Sorry, Eh – *Updated
If it were up to me, I’d like a country to have no law for physician assisted dying, no law for the termination of an unwanted pregnancy, no law for prostitution.
I know, some people call it sex work. I don’t.
So I hope the deadline passes for the physician assisted dying bill, which is too watered down to be what we need, and we are left with no law at all.
No law is better than bad law.
But back to Justin Trudeau, The Great Apologizer.
Is it just me or is he now making apologizing for his behaviour all about how he’s so much better than everybody else at apologizing.
I mean, everybody and her Uncle Tom is ganging up on Ruth Ellen Brosseau as if she’s somehow to blame for Justin Trudeau storming across the floor of the House to, literally, push his colleagues around because they were, what? getting on his nerves?, and elbowing her in the breast.
Sure, an accident, but I don’t know if you’ve ever been elbowed in the breast because it hurts like hell.
Meanwhile, the fallout of his actions continues to be on her, with every Tom, Dick and Mary lining up to accuse her of “taking a dive” etc. It’s vicious shit, too, this lashing out in defence of Justin Trudeau, who, for all we know, is not as well balanced as his public relations would have us believe.
You know, lots of things were believed of Stephen Harper that turned out to be manifestly untrue. Too.

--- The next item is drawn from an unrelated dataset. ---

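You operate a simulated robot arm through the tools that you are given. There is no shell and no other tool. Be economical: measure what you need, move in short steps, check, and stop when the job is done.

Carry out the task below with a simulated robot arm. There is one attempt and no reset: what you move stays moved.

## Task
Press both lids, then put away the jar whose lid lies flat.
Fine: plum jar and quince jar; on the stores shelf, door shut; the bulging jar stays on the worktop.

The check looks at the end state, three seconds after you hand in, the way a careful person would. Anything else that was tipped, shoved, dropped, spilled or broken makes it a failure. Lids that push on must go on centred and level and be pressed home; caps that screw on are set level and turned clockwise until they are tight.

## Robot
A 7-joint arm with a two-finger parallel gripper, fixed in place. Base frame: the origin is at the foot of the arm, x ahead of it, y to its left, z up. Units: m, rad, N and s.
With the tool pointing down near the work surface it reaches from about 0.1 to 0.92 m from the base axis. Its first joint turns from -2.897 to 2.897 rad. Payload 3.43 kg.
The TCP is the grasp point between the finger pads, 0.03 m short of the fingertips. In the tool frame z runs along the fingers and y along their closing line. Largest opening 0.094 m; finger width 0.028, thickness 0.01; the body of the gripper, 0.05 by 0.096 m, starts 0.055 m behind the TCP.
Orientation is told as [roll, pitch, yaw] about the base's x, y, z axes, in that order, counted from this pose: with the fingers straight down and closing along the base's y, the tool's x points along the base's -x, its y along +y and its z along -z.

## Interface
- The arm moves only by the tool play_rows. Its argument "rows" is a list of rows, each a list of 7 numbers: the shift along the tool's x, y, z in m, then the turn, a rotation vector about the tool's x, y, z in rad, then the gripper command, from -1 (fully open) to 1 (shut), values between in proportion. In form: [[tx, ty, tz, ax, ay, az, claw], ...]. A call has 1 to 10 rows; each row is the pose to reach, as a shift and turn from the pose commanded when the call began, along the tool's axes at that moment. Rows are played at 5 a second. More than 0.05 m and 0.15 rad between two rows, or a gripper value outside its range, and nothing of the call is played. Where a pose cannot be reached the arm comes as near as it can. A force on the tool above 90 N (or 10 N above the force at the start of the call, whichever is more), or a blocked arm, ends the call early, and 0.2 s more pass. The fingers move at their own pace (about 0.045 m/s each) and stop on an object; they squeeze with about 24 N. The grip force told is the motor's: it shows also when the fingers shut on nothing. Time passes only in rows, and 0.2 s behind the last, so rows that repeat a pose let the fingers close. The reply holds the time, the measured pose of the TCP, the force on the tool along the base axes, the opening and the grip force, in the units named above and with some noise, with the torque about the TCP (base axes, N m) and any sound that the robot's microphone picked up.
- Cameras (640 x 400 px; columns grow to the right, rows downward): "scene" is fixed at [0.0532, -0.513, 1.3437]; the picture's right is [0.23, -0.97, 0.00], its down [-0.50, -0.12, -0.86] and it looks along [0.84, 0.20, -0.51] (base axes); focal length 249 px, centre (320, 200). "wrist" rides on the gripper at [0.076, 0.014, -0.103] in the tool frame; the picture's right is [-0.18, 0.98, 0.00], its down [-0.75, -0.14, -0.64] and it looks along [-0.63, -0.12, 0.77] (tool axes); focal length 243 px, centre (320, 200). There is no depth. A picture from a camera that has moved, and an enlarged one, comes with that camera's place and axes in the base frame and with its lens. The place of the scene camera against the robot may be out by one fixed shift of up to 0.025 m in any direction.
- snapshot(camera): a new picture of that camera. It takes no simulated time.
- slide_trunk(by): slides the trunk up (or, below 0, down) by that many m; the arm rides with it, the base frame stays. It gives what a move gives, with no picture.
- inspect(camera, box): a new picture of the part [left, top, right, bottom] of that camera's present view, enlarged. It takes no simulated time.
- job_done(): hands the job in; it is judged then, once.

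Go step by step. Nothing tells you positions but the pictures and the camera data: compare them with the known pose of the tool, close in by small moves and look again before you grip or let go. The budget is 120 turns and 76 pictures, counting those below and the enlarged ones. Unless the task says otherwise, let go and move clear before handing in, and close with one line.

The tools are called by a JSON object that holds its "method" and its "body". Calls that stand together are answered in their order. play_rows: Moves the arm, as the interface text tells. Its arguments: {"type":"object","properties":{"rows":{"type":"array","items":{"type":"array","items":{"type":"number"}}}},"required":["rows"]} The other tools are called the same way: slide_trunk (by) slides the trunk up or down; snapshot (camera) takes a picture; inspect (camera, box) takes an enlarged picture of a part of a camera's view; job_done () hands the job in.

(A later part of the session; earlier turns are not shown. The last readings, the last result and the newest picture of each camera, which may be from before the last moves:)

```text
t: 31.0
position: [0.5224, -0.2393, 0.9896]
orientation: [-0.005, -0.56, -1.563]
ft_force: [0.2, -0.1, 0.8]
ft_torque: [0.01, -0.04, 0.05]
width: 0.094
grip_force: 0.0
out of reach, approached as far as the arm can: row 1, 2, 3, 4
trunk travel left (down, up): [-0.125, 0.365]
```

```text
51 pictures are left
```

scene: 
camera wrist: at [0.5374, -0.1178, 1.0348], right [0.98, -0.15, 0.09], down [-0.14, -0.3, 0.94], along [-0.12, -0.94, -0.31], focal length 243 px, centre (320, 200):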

Anyway, it’s all pretty disappointing, the reaction, and my own guess is that the incident is more significant than is being acknowledged, but I don’t know any more than anybody else, just that he’s at a stressful time of life, hormone-wise, and maybe he should see a doctor.
No one ever thinks the husband might need help because unlike the wife he doesn’t ask for it.
*Regardless of all the above, Peter Kent actually IS a piece of shit, so, no take back there, may he R.I.P.